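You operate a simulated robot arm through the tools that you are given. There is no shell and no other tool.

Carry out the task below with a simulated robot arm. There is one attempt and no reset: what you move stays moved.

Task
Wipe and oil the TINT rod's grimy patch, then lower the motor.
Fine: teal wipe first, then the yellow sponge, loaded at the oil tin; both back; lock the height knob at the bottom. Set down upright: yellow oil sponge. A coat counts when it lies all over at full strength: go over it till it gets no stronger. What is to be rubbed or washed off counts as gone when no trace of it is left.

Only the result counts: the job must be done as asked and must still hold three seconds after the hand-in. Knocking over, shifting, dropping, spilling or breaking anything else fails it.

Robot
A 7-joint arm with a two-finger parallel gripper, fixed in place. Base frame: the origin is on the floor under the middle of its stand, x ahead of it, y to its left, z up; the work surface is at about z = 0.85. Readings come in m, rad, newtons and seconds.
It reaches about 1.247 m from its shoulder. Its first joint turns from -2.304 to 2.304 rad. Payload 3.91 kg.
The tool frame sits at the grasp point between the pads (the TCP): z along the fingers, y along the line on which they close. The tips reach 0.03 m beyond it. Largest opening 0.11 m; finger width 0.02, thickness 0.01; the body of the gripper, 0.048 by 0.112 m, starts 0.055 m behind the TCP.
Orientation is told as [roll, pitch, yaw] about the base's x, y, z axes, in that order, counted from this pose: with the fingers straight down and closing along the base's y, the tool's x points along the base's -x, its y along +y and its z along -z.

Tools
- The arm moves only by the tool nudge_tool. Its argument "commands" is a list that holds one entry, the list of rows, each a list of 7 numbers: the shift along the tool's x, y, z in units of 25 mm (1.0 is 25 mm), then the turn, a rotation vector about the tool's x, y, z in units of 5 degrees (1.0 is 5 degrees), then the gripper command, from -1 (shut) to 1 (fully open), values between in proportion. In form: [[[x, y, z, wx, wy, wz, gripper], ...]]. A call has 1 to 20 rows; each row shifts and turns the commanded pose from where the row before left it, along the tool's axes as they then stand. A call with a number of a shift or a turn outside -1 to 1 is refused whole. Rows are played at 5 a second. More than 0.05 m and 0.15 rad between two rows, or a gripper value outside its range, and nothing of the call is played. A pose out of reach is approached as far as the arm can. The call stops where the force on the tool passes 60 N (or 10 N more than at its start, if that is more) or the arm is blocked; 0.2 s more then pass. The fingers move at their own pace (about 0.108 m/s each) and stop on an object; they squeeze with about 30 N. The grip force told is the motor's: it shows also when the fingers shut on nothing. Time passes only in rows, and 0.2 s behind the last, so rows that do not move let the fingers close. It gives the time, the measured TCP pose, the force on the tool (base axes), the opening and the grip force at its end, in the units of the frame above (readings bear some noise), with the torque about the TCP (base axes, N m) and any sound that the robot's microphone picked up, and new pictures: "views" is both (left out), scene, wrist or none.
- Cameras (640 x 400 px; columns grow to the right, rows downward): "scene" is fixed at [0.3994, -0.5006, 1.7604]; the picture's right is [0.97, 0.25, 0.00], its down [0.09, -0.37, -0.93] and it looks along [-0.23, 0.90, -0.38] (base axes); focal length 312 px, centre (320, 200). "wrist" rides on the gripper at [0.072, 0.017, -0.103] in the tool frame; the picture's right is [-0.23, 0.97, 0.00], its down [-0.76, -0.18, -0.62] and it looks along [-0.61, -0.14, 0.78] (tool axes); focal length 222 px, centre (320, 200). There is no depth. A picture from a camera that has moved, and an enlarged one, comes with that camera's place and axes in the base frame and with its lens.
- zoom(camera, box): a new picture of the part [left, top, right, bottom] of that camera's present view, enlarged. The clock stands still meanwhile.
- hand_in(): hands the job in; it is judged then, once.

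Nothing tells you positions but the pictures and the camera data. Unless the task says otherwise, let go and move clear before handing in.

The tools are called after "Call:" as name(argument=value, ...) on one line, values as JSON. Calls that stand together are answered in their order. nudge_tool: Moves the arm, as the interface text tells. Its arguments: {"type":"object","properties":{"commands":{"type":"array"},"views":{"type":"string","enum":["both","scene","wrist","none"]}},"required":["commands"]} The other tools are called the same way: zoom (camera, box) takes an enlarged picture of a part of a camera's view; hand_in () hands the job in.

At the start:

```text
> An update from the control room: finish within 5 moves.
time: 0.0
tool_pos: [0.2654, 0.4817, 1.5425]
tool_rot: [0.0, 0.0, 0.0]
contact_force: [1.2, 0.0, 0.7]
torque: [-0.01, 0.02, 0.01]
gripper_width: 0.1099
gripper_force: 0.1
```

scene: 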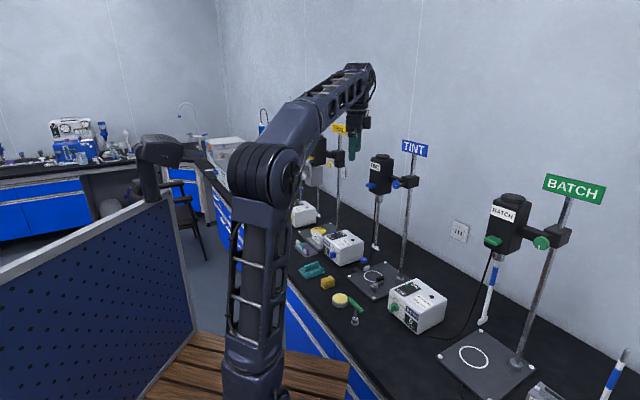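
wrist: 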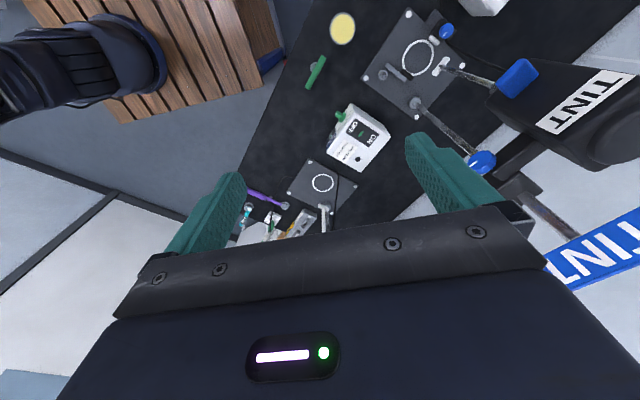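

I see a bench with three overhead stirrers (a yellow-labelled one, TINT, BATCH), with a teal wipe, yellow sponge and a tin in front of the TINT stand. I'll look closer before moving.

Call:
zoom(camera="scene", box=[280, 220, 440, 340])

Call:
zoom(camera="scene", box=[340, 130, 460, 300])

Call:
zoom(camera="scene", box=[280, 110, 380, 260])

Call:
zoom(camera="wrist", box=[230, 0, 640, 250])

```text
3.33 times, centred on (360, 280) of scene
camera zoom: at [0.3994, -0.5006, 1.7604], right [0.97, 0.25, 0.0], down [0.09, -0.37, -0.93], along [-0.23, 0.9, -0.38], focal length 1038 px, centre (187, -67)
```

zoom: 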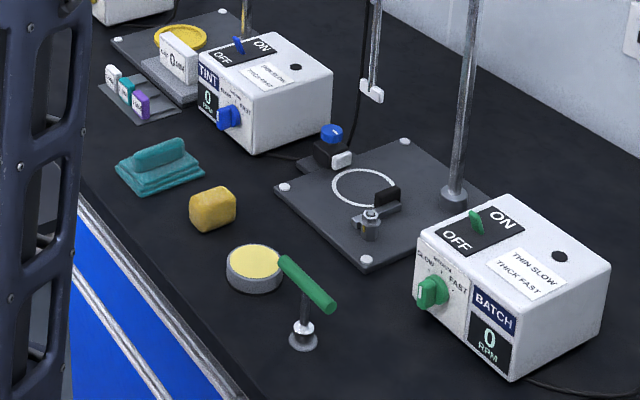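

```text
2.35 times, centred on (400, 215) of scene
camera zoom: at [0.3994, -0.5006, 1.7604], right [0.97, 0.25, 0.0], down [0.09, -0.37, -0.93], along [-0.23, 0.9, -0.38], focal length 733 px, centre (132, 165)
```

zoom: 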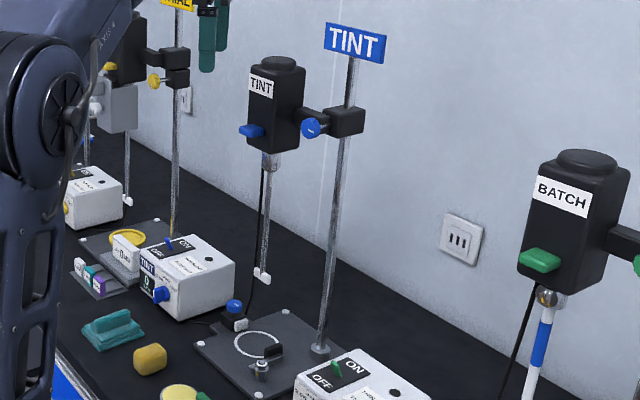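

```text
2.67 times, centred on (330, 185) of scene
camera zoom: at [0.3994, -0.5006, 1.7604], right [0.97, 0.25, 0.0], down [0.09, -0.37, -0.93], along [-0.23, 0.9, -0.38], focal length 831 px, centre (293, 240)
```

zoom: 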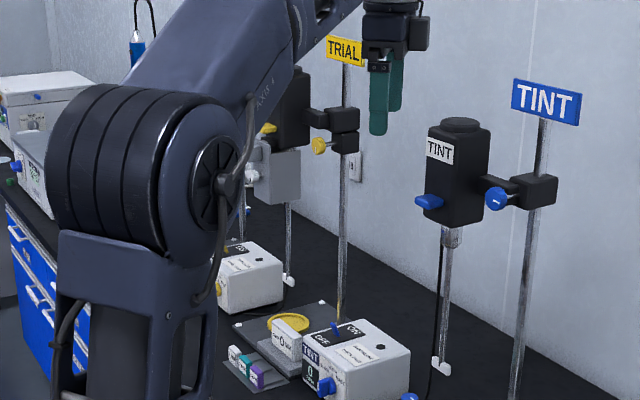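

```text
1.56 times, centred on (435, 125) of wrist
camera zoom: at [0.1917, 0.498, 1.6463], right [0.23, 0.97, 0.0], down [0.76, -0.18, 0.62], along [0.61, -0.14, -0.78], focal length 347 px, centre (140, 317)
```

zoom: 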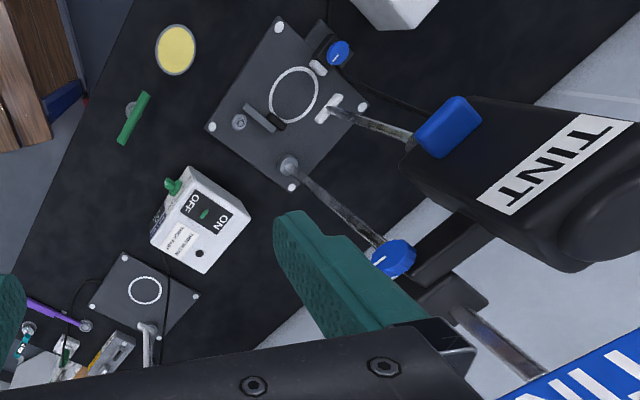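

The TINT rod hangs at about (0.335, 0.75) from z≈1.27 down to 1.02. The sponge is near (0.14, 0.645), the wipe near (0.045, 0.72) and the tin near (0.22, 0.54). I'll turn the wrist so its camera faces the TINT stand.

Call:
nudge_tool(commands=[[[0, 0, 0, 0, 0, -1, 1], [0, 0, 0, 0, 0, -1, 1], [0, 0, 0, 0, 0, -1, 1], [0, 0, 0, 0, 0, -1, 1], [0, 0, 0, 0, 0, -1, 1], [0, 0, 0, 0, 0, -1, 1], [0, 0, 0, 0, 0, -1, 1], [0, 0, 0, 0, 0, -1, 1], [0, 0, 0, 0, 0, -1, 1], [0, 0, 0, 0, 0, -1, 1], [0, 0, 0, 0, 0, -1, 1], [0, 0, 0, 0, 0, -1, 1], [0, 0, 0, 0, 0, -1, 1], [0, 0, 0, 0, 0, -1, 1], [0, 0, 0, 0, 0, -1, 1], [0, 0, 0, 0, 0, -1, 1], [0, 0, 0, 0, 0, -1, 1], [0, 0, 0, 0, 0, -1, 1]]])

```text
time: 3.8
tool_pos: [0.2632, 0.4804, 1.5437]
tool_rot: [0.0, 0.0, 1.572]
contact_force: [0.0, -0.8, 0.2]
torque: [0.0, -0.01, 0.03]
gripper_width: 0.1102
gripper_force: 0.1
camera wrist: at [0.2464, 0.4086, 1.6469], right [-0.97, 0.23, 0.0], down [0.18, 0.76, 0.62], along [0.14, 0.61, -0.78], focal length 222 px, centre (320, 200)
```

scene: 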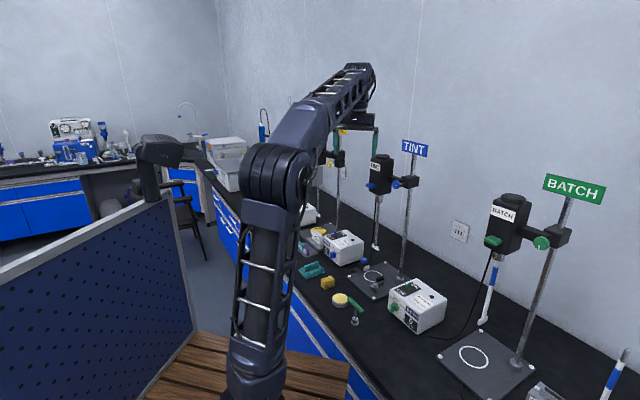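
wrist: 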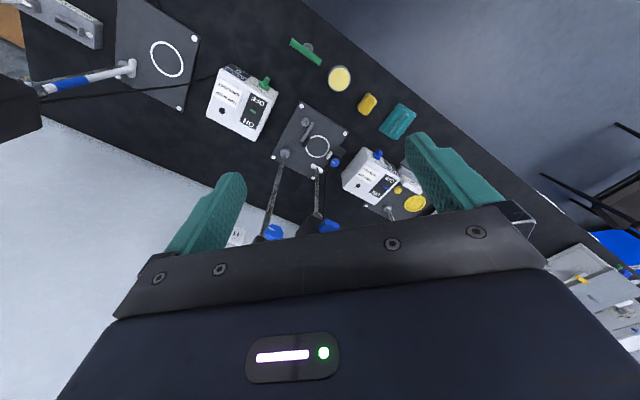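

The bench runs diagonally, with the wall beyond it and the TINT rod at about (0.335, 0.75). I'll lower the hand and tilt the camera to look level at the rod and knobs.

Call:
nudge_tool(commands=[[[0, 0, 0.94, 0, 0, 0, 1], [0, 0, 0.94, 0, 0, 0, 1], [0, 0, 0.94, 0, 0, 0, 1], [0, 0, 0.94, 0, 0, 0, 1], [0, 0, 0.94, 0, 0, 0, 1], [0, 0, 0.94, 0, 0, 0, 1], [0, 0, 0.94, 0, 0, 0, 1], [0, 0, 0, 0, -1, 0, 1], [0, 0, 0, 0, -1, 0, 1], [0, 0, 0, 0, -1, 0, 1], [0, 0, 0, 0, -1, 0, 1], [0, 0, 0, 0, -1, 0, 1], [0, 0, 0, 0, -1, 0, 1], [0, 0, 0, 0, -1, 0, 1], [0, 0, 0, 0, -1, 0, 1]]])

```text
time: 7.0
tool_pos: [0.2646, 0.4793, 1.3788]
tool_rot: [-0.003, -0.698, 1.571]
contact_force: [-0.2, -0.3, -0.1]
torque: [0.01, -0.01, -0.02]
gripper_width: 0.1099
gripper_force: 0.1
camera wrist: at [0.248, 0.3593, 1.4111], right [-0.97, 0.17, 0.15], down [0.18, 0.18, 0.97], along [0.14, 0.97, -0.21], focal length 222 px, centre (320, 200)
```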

§ **Problem**: Report all lines of the data that include the word "bottom".

§ **Task result**:
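Fine: teal wipe first, then the yellow sponge, loaded at the oil tin; both back; lock the height knob at the bottom. Set down upright: yellow oil sponge. A coat counts when it lies all over at full strength: go over it till it gets no stronger. What is to be rubbed or washed off counts as gone when no trace of it is left.
- zoom(camera, box): a new picture of the part [left, top, right, bottom] of that camera's present view, enlarged. The clock stands still meanwhile.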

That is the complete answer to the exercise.